The 5 per cent tax on goods and services – which is one of the lowest rates in the world – is set to be introduced in January, and is expected to boost the UAE’s economy by Dhs12 billion in the first year alone.
It does, however, mean prices on some items will rise (again, only by 5 per cent, compared to 20 per cent in the UK) for many shoppers, but there are some exclusions.
HH Sheikh Khalifa bin Zayed Al Nahyan, President of the UAE, this week issued a federal law outlining exemptions from VAT.
In good news for parents, there’ll be no tax added to tuition fees for nurseries, schools and higher educational institutions owned or funded by the government.
(It costs an average of Dhs500,000 to put a child through school in the UAE, so that exemption will be very welcomed by families).
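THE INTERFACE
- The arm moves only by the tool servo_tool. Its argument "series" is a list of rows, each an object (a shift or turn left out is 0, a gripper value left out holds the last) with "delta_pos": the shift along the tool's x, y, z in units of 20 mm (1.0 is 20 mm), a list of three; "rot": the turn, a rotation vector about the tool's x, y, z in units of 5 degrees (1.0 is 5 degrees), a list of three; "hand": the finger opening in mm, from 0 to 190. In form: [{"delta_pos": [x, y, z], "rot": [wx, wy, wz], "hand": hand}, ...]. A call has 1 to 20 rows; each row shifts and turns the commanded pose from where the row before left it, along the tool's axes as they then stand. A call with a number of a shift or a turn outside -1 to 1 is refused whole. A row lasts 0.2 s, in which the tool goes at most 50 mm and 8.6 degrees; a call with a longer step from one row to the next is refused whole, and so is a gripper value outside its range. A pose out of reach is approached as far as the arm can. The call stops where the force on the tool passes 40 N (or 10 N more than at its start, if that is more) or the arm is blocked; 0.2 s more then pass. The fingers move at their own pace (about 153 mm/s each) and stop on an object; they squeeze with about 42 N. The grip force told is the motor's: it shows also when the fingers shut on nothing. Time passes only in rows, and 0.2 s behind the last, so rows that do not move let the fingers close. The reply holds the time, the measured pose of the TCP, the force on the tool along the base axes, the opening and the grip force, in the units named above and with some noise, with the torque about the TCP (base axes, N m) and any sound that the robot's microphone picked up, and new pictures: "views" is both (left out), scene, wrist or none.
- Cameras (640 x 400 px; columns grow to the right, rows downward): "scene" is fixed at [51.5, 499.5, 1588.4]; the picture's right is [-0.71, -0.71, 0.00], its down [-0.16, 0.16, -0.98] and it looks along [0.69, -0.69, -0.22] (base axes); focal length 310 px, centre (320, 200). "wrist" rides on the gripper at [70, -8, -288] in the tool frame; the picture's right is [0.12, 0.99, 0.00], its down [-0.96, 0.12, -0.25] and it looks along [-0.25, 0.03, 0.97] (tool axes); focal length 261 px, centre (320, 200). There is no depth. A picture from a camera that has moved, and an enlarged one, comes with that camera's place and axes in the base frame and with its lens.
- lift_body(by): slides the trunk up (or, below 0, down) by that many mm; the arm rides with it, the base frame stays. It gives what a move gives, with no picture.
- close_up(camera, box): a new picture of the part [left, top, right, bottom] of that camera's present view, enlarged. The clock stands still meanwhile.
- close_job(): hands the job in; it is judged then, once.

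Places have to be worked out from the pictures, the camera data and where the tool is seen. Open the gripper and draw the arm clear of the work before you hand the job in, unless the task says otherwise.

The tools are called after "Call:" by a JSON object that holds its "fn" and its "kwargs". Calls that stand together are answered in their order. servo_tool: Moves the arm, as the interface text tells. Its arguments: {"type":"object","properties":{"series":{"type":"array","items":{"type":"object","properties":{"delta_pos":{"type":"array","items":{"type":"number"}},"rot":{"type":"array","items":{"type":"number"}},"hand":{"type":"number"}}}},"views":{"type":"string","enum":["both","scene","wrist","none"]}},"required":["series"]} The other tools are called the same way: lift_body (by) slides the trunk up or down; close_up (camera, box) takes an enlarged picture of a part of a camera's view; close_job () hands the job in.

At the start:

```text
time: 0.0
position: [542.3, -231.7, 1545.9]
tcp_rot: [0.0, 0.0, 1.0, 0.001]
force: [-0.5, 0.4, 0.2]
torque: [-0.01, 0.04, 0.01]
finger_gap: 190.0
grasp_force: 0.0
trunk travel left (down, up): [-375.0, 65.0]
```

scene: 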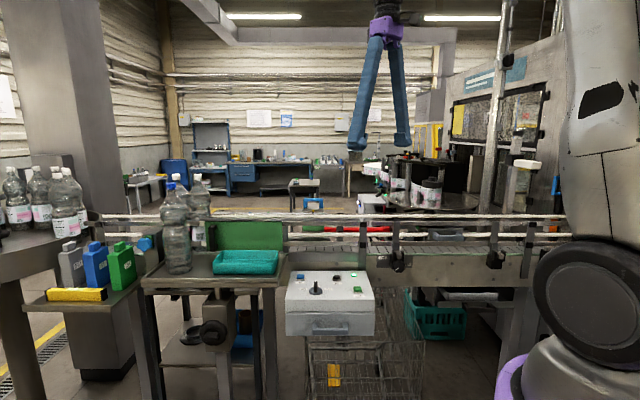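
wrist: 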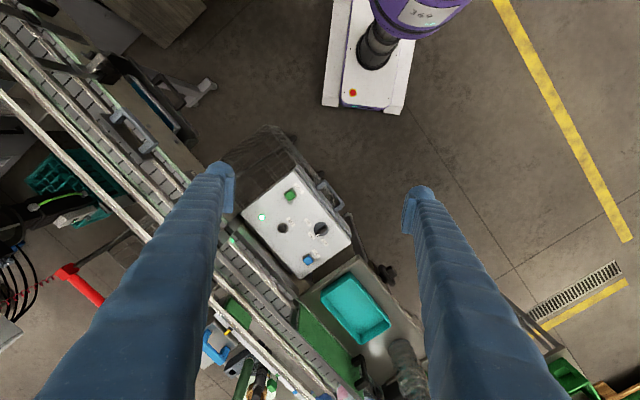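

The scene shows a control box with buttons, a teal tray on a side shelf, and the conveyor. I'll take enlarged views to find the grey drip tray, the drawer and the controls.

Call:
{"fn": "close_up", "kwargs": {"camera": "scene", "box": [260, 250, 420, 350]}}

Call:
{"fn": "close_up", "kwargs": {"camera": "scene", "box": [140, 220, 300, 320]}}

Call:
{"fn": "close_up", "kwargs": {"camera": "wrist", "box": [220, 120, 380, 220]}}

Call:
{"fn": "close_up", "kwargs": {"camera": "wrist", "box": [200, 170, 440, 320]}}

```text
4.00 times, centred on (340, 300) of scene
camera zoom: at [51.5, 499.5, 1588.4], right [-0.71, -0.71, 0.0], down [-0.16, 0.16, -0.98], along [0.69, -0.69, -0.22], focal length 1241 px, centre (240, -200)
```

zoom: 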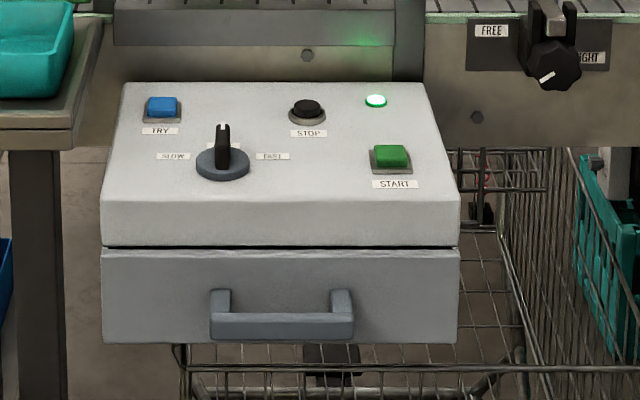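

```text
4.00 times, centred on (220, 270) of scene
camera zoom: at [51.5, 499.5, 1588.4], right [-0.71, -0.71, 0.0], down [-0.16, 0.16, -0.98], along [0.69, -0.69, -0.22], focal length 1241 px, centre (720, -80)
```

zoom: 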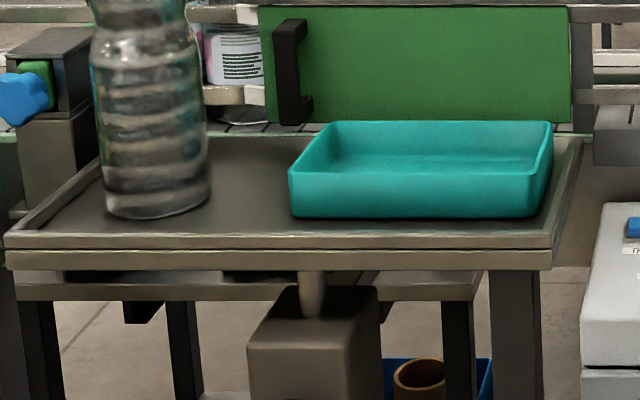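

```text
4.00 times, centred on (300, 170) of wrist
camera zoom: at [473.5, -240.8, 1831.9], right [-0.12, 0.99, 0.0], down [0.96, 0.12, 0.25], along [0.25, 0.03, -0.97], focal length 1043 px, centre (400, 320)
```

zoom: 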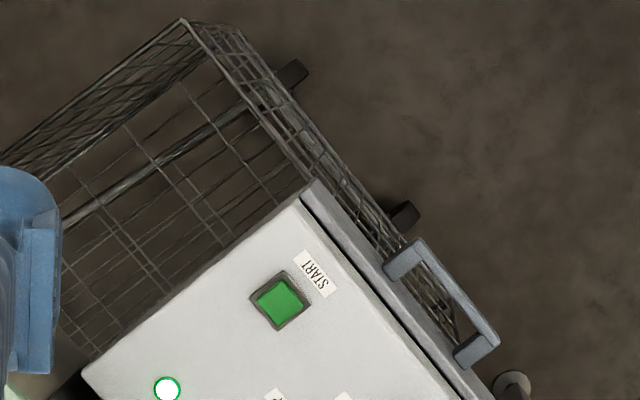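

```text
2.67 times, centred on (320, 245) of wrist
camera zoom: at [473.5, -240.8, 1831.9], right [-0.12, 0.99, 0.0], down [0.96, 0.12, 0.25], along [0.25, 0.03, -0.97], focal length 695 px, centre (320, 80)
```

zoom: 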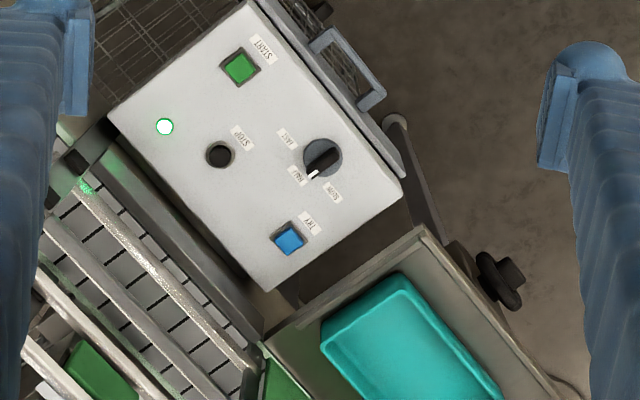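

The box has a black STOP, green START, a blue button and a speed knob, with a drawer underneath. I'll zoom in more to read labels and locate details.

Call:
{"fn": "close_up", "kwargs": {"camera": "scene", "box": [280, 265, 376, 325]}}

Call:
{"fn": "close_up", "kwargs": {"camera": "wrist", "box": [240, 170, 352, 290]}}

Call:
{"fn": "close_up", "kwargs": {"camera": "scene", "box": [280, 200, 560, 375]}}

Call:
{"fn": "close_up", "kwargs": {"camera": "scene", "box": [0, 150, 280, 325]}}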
Healthcare services , such as doctor’s fees, will also be excluded from VAT, as will the supply or import of “investment precious metals”.
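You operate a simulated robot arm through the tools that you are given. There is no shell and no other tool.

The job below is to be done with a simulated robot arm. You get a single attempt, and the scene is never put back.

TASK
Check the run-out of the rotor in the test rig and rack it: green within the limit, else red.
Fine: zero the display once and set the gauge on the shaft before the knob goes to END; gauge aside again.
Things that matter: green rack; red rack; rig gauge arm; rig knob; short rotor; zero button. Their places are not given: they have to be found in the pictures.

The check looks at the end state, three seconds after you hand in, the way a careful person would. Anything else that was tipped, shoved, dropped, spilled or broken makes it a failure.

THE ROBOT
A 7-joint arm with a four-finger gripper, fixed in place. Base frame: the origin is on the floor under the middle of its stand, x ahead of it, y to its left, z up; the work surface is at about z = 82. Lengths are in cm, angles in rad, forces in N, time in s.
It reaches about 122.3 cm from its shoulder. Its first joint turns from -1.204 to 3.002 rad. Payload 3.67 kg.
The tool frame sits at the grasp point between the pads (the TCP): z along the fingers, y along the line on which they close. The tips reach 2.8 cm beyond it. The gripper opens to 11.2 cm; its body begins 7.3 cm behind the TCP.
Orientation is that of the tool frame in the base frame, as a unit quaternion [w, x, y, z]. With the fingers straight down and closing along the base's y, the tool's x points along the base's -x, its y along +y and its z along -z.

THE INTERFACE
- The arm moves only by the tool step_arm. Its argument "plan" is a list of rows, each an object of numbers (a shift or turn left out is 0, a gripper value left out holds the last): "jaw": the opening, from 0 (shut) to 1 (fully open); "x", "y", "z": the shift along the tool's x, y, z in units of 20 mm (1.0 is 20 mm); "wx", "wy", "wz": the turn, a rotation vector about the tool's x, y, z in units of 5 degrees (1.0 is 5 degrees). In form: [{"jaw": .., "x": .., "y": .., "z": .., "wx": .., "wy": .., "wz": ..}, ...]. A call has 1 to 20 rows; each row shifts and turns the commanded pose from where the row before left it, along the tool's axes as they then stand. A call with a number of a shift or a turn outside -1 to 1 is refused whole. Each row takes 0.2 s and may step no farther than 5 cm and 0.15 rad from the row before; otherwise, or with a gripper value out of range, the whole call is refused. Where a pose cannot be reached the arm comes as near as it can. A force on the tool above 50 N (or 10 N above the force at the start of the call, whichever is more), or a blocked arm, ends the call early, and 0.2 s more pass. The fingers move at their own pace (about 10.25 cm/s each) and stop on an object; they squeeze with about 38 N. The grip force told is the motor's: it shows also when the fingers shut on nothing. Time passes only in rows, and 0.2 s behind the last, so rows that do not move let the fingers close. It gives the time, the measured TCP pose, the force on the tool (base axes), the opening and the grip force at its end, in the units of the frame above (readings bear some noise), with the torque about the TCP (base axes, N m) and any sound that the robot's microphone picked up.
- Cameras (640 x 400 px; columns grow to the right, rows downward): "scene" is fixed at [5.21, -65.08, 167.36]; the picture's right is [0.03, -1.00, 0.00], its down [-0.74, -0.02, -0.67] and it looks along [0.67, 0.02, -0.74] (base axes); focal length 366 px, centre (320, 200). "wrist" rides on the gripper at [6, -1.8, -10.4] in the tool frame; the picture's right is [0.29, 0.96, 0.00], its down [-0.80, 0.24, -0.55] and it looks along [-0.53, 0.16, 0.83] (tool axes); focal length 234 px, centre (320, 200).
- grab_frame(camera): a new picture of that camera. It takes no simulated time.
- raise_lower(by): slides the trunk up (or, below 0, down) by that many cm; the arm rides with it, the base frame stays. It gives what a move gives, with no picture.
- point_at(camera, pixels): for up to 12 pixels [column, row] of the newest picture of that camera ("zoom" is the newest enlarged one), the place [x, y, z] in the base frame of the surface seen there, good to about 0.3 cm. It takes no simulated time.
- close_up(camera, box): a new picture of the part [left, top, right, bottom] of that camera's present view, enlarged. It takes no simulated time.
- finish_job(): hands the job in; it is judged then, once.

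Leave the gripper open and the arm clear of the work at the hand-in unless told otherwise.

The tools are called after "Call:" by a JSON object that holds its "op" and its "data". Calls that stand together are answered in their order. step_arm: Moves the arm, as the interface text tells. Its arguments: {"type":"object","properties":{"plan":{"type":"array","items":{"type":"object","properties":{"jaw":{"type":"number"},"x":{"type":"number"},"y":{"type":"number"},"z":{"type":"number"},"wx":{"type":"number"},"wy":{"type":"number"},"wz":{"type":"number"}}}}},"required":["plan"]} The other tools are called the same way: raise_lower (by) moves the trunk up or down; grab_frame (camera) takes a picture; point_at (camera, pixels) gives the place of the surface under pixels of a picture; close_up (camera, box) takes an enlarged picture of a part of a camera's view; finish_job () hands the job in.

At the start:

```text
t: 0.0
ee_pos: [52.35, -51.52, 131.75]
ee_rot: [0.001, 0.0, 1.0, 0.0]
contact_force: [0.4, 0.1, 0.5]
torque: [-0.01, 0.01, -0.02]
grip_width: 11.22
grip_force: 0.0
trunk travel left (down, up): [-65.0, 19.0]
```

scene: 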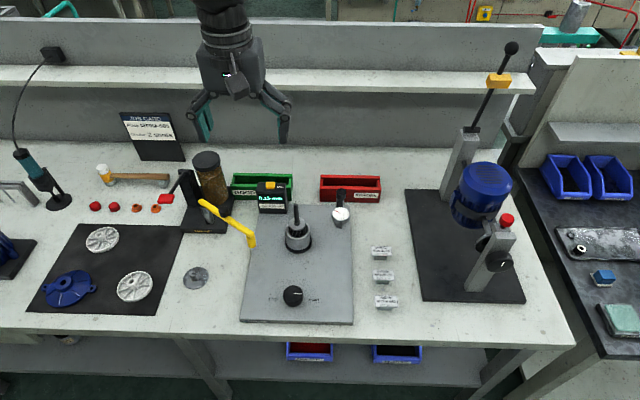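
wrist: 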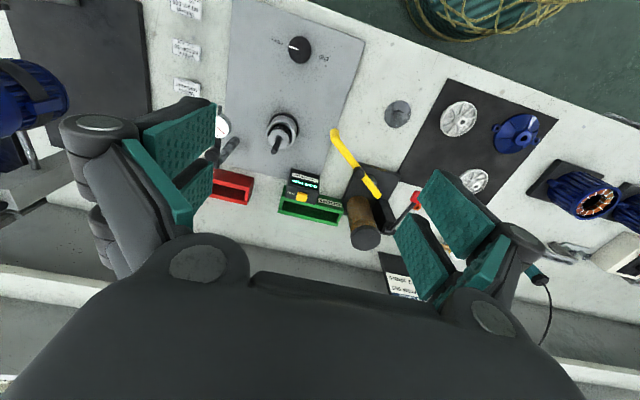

And, keen travellers, you’ll be happy to hear international air fares will also be exempt from the 5 per cent tax.
The law also states that residential buildings leased or sold will be exempt, as will local passenger transport.
“VAT, which is set to be implemented across all GCC countries over the next two years, will bring a new revenue stream for the national economy and GDP. This, in turn, will ensure consistency in the high quality of government services,” said Sheikh Hamdan bin Rashid Al Maktoum, deputy ruler of Dubai, according to state news agency WAM.
“The new tax system will provide extra support for the government to implement the vision of the UAE leadership and build a diversified and productive knowledge economy.”
VAT will be rolled out across the GCC between January 2018 and January 2019, and will be added onto advertised prices rather than checkouts in the UAE.
The UAE also plans to introduce excise tariffs at 100 per cent on tobacco and energy drinks and 50 per cent on sugary drinks.